- _Exercise requirements_:
Quote every line as written. Omit pictures.

- _Dataset content_:
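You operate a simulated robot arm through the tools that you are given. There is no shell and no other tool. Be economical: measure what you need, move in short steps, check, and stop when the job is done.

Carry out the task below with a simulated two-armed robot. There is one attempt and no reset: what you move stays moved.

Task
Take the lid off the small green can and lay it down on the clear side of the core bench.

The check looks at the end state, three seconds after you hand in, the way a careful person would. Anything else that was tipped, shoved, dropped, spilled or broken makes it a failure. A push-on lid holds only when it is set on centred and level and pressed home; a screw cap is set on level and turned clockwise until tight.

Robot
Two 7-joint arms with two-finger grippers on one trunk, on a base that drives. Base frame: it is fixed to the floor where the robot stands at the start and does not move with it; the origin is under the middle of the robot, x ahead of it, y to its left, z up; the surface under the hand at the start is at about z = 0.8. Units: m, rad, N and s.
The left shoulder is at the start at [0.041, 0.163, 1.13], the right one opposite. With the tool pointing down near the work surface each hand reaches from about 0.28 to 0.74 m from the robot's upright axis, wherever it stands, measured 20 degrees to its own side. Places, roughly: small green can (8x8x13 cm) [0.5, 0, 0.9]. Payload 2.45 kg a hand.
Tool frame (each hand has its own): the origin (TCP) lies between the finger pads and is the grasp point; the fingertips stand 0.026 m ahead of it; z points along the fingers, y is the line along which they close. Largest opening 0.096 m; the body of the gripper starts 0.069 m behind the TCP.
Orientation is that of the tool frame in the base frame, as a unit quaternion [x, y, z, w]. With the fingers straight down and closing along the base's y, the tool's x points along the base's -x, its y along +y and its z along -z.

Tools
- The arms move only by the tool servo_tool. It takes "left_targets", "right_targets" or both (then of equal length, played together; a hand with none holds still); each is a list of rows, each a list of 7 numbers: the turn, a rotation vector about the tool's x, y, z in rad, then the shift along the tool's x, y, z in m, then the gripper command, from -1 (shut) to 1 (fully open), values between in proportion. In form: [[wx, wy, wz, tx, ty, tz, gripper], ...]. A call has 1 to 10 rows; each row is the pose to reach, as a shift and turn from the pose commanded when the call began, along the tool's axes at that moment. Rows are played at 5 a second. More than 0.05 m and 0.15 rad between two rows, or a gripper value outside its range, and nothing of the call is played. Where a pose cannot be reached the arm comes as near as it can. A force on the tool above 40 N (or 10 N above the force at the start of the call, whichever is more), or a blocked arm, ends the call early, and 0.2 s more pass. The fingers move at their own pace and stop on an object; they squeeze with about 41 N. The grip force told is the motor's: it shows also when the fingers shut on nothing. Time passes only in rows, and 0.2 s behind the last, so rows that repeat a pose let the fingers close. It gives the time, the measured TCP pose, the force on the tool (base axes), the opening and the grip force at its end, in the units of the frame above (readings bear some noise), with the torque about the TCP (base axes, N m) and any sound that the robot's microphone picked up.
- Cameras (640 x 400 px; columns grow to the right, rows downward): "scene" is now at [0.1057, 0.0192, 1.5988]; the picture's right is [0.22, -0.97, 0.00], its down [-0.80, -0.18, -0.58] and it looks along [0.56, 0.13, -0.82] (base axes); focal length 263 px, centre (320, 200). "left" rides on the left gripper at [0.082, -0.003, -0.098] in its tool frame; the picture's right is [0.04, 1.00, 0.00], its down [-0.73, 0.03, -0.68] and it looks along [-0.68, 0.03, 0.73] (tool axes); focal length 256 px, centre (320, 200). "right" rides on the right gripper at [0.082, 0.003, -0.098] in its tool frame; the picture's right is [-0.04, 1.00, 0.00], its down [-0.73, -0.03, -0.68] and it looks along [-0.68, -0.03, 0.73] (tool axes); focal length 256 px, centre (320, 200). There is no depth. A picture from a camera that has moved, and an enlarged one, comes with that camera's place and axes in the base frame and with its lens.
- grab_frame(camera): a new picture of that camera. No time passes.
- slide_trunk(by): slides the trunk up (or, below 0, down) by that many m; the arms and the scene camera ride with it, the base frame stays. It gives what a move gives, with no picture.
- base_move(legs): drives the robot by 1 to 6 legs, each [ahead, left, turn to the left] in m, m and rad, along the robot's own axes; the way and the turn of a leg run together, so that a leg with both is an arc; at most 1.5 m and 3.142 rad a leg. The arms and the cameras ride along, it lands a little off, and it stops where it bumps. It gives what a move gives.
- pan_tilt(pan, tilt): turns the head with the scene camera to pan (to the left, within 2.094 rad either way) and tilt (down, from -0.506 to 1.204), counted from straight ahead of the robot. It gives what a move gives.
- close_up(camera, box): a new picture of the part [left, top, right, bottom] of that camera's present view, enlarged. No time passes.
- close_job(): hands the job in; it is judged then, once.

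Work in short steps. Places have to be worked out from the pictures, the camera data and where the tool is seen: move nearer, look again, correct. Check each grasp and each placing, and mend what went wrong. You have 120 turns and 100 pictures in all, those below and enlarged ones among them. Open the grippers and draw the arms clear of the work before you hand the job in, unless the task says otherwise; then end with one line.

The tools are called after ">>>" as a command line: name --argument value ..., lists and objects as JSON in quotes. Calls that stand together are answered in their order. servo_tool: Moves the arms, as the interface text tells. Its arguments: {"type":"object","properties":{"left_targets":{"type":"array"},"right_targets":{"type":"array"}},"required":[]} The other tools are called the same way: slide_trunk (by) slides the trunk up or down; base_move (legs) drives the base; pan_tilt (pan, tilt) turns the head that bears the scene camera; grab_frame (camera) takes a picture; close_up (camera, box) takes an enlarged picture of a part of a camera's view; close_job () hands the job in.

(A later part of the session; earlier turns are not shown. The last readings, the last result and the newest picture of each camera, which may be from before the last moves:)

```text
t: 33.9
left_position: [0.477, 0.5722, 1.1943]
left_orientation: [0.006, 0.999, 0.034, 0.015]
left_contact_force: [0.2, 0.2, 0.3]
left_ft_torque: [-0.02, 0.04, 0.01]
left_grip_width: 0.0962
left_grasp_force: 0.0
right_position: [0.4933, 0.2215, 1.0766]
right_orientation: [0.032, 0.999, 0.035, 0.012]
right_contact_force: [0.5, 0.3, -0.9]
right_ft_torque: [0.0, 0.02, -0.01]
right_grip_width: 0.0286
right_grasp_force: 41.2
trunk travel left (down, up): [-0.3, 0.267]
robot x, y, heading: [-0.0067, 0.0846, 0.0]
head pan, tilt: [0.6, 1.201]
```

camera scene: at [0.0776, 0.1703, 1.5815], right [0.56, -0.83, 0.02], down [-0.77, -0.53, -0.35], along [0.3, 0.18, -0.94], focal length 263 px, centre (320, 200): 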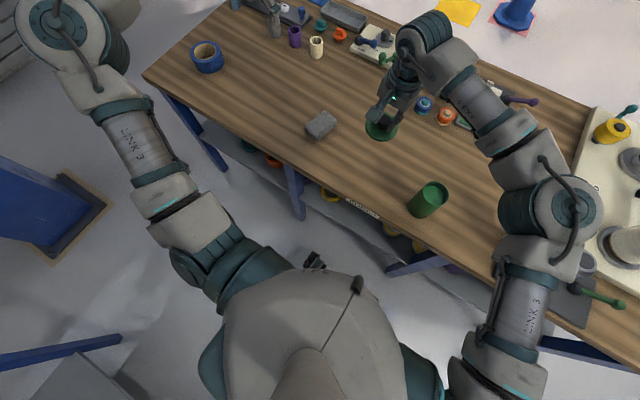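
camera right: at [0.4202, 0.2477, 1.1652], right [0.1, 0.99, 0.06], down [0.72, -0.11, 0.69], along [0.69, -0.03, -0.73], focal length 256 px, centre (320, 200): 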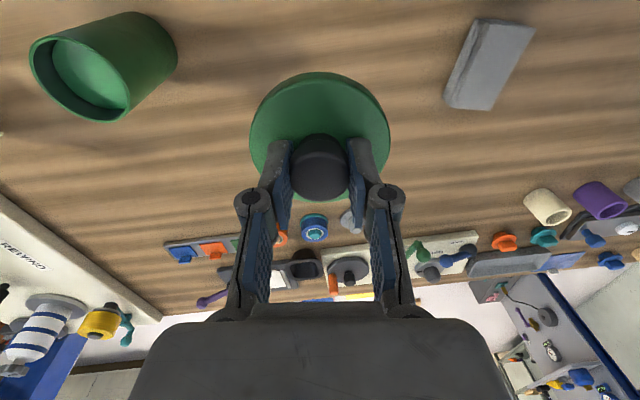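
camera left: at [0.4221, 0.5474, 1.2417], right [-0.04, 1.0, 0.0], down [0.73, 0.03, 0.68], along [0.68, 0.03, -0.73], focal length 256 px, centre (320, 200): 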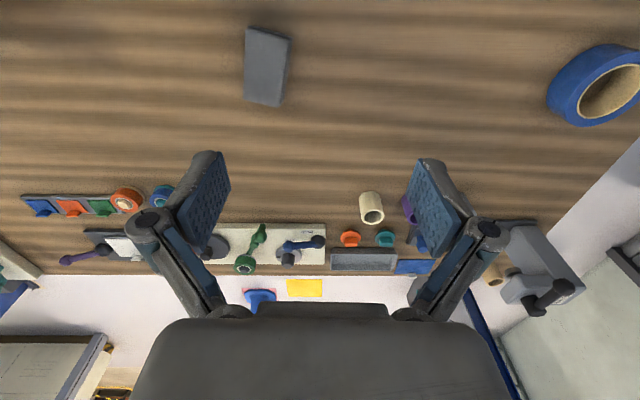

- _Finished task_:
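You operate a simulated robot arm through the tools that you are given. There is no shell and no other tool. Be economical: measure what you need, move in short steps, check, and stop when the job is done.

Carry out the task below with a simulated two-armed robot. There is one attempt and no reset: what you move stays moved.

Task
Take the lid off the small green can and lay it down on the clear side of the core bench.

The check looks at the end state, three seconds after you hand in, the way a careful person would. Anything else that was tipped, shoved, dropped, spilled or broken makes it a failure. A push-on lid holds only when it is set on centred and level and pressed home; a screw cap is set on level and turned clockwise until tight.

Robot
Two 7-joint arms with two-finger grippers on one trunk, on a base that drives. Base frame: it is fixed to the floor where the robot stands at the start and does not move with it; the origin is under the middle of the robot, x ahead of it, y to its left, z up; the surface under the hand at the start is at about z = 0.8. Units: m, rad, N and s.
The left shoulder is at the start at [0.041, 0.163, 1.13], the right one opposite. With the tool pointing down near the work surface each hand reaches from about 0.28 to 0.74 m from the robot's upright axis, wherever it stands, measured 20 degrees to its own side. Places, roughly: small green can (8x8x13 cm) [0.5, 0, 0.9]. Payload 2.45 kg a hand.
Tool frame (each hand has its own): the origin (TCP) lies between the finger pads and is the grasp point; the fingertips stand 0.026 m ahead of it; z points along the fingers, y is the line along which they close. Largest opening 0.096 m; the body of the gripper starts 0.069 m behind the TCP.
Orientation is that of the tool frame in the base frame, as a unit quaternion [x, y, z, w]. With the fingers straight down and closing along the base's y, the tool's x points along the base's -x, its y along +y and its z along -z.

Tools
- The arms move only by the tool servo_tool. It takes "left_targets", "right_targets" or both (then of equal length, played together; a hand with none holds still); each is a list of rows, each a list of 7 numbers: the turn, a rotation vector about the tool's x, y, z in rad, then the shift along the tool's x, y, z in m, then the gripper command, from -1 (shut) to 1 (fully open), values between in proportion. In form: [[wx, wy, wz, tx, ty, tz, gripper], ...]. A call has 1 to 10 rows; each row is the pose to reach, as a shift and turn from the pose commanded when the call began, along the tool's axes at that moment. Rows are played at 5 a second. More than 0.05 m and 0.15 rad between two rows, or a gripper value outside its range, and nothing of the call is played. Where a pose cannot be reached the arm comes as near as it can. A force on the tool above 40 N (or 10 N above the force at the start of the call, whichever is more), or a blocked arm, ends the call early, and 0.2 s more pass. The fingers move at their own pace and stop on an object; they squeeze with about 41 N. The grip force told is the motor's: it shows also when the fingers shut on nothing. Time passes only in rows, and 0.2 s behind the last, so rows that repeat a pose let the fingers close. It gives the time, the measured TCP pose, the force on the tool (base axes), the opening and the grip force at its end, in the units of the frame above (readings bear some noise), with the torque about the TCP (base axes, N m) and any sound that the robot's microphone picked up.
- Cameras (640 x 400 px; columns grow to the right, rows downward): "scene" is now at [0.1057, 0.0192, 1.5988]; the picture's right is [0.22, -0.97, 0.00], its down [-0.80, -0.18, -0.58] and it looks along [0.56, 0.13, -0.82] (base axes); focal length 263 px, centre (320, 200). "left" rides on the left gripper at [0.082, -0.003, -0.098] in its tool frame; the picture's right is [0.04, 1.00, 0.00], its down [-0.73, 0.03, -0.68] and it looks along [-0.68, 0.03, 0.73] (tool axes); focal length 256 px, centre (320, 200). "right" rides on the right gripper at [0.082, 0.003, -0.098] in its tool frame; the picture's right is [-0.04, 1.00, 0.00], its down [-0.73, -0.03, -0.68] and it looks along [-0.68, -0.03, 0.73] (tool axes); focal length 256 px, centre (320, 200). There is no depth. A picture from a camera that has moved, and an enlarged one, comes with that camera's place and axes in the base frame and with its lens.
- grab_frame(camera): a new picture of that camera. No time passes.
- slide_trunk(by): slides the trunk up (or, below 0, down) by that many m; the arms and the scene camera ride with it, the base frame stays. It gives what a move gives, with no picture.
- base_move(legs): drives the robot by 1 to 6 legs, each [ahead, left, turn to the left] in m, m and rad, along the robot's own axes; the way and the turn of a leg run together, so that a leg with both is an arc; at most 1.5 m and 3.142 rad a leg. The arms and the cameras ride along, it lands a little off, and it stops where it bumps. It gives what a move gives.
- pan_tilt(pan, tilt): turns the head with the scene camera to pan (to the left, within 2.094 rad either way) and tilt (down, from -0.506 to 1.204), counted from straight ahead of the robot. It gives what a move gives.
- close_up(camera, box): a new picture of the part [left, top, right, bottom] of that camera's present view, enlarged. No time passes.
- close_job(): hands the job in; it is judged then, once.

Work in short steps. Places have to be worked out from the pictures, the camera data and where the tool is seen: move nearer, look again, correct. Check each grasp and each placing, and mend what went wrong. You have 120 turns and 100 pictures in all, those below and enlarged ones among them. Open the grippers and draw the arms clear of the work before you hand the job in, unless the task says otherwise; then end with one line.

The tools are called after ">>>" as a command line: name --argument value ..., lists and objects as JSON in quotes. Calls that stand together are answered in their order. servo_tool: Moves the arms, as the interface text tells. Its arguments: {"type":"object","properties":{"left_targets":{"type":"array"},"right_targets":{"type":"array"}},"required":[]} The other tools are called the same way: slide_trunk (by) slides the trunk up or down; base_move (legs) drives the base; pan_tilt (pan, tilt) turns the head that bears the scene camera; grab_frame (camera) takes a picture; close_up (camera, box) takes an enlarged picture of a part of a camera's view; close_job () hands the job in.

(A later part of the session; earlier turns are not shown. The last readings, the last result and the newest picture of each camera, which may be from before the last moves:)

```text
t: 33.9
left_position: [0.477, 0.5722, 1.1943]
left_orientation: [0.006, 0.999, 0.034, 0.015]
left_contact_force: [0.2, 0.2, 0.3]
left_ft_torque: [-0.02, 0.04, 0.01]
left_grip_width: 0.0962
left_grasp_force: 0.0
right_position: [0.4933, 0.2215, 1.0766]
right_orientation: [0.032, 0.999, 0.035, 0.012]
right_contact_force: [0.5, 0.3, -0.9]
right_ft_torque: [0.0, 0.02, -0.01]
right_grip_width: 0.0286
right_grasp_force: 41.2
trunk travel left (down, up): [-0.3, 0.267]
robot x, y, heading: [-0.0067, 0.0846, 0.0]
head pan, tilt: [0.6, 1.201]
```

camera scene: at [0.0776, 0.1703, 1.5815], right [0.56, -0.83, 0.02], down [-0.77, -0.53, -0.35], along [0.3, 0.18, -0.94], focal length 263 px, centre (320, 200): 
camera right: at [0.4202, 0.2477, 1.1652], right [0.1, 0.99, 0.06], down [0.72, -0.11, 0.69], along [0.69, -0.03, -0.73], focal length 256 px, centre (320, 200): 
camera left: at [0.4221, 0.5474, 1.2417], right [-0.04, 1.0, 0.0], down [0.73, 0.03, 0.68], along [0.68, 0.03, -0.73], focal length 256 px, centre (320, 200): 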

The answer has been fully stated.